In an act of attrition, Davis comes clean to his wife (about the infidelity anyway, he doesn’t say who with). His wife refuses to watch the video, and while their marriage is damaged, the two stay together. With the threat of blackmail now gone, Davis realizes how corrupted he had become.
He sets out to contact all the other managers of the Stores across America. They are men like him. Men who opposed The Store but were seduced by King’s offer to run their own Store. Davis convinces them to wholly remake each Store by firing employees loyal to King, changing inventory to allow local businesses to still thrive, and removing all Store policies that are illegal and horrifying.
Ironically, the plan works because of Newman King’s own adherence to corporate law: every manager has an ironclad contract giving them total control of their Store. King can rage all he wants, but he can’t overrule his own Managers.

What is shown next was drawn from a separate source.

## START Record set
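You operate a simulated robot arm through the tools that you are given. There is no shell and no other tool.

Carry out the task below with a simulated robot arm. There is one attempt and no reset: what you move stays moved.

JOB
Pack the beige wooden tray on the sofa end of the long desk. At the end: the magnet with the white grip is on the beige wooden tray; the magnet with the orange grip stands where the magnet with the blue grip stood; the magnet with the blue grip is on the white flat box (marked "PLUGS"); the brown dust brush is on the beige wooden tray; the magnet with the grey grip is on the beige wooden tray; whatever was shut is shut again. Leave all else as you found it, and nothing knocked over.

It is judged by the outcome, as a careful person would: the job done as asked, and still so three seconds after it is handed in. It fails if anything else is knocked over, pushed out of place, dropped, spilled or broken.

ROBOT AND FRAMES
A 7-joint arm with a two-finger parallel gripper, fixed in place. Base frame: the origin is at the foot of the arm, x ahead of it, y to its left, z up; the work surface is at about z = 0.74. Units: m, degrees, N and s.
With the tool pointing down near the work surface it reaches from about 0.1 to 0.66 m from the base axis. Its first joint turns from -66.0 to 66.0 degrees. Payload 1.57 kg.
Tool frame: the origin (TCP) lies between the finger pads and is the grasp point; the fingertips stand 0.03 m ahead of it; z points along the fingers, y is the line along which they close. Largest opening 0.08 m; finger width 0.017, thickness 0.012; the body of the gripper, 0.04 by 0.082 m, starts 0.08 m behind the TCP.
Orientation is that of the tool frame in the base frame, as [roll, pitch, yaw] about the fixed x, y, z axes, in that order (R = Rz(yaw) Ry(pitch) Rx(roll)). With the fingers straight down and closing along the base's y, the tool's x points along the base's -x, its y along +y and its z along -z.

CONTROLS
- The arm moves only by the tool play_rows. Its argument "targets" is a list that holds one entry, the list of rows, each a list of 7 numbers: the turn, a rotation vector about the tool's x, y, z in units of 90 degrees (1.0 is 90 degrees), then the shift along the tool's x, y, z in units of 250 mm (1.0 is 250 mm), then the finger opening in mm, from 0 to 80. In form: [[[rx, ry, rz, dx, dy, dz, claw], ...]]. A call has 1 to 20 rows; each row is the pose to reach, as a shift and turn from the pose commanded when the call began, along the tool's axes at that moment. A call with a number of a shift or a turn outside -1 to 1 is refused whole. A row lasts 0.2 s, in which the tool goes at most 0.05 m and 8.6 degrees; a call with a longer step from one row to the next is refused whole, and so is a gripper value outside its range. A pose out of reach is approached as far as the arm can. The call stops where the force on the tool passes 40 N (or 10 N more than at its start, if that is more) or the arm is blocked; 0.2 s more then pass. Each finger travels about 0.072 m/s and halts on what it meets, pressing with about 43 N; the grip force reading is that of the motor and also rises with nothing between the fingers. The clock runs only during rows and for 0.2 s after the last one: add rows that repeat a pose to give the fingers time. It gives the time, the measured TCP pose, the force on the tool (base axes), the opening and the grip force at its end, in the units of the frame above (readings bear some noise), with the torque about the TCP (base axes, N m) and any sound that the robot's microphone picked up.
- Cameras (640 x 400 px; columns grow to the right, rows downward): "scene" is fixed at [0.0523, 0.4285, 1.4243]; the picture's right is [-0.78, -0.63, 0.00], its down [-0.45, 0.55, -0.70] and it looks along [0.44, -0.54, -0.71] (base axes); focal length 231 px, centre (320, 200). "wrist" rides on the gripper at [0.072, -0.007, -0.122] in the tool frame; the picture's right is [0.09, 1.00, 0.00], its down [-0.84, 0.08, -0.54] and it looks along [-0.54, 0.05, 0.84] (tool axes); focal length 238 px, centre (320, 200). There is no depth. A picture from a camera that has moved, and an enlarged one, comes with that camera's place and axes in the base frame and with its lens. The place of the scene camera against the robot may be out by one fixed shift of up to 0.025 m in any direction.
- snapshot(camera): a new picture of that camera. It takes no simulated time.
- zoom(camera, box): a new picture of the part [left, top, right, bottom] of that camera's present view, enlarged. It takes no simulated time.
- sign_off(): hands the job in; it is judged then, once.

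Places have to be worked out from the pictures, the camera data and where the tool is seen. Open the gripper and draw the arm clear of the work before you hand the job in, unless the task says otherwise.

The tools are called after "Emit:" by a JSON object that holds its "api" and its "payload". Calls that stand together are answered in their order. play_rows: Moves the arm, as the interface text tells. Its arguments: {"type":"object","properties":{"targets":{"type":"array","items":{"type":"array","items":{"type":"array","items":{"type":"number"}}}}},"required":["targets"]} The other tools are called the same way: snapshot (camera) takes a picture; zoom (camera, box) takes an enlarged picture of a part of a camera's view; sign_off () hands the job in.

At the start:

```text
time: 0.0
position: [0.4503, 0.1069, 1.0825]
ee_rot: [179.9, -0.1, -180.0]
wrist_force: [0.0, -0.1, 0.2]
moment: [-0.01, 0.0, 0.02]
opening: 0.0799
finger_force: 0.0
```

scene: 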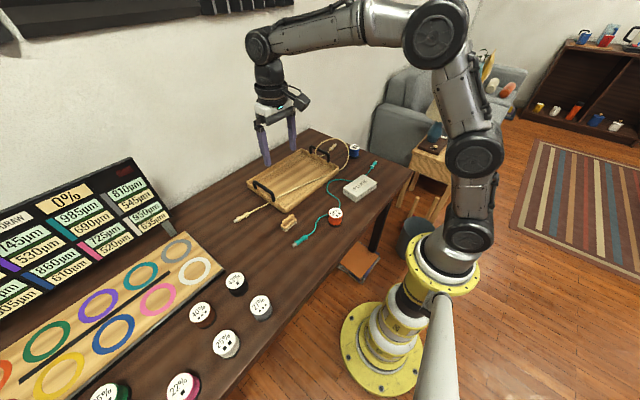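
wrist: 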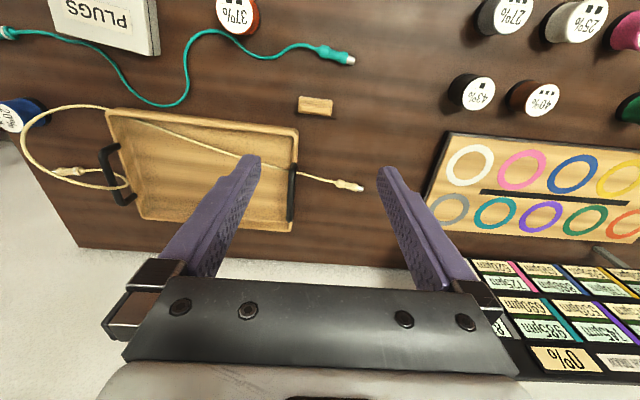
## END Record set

In the end, the revolt is King’s undoing. He shows up at Davis’s Store, sick and dying, and tries to kill Davis, but The Store’s Night Managers—a breed of undead people who wander the aisles at night checking inventory and restocking—turn on King and knife him to death. They are not loyal to King, but rather to Davis, who has total control within his own Store (there’s a funny kind of federal vs state power motif running through this story).
The novel closes with a young couple driving through the backwoods of Alaska where they come upon a tiny store they’ve never seen before: The Market. Inside is a terrifying proprietor who looks much too much like Newman King.
The Store succeeds on every level. It can be read purely as a slowly creeping horror story, or it can be enjoyed for its blatant but wholly effective satire. In this latter sphere, The Store is the most enjoyable and wicked work of its kind that I’ve read since the masterful novel The Ax by Donald Westlake. Both books are on a very short, very special shelf.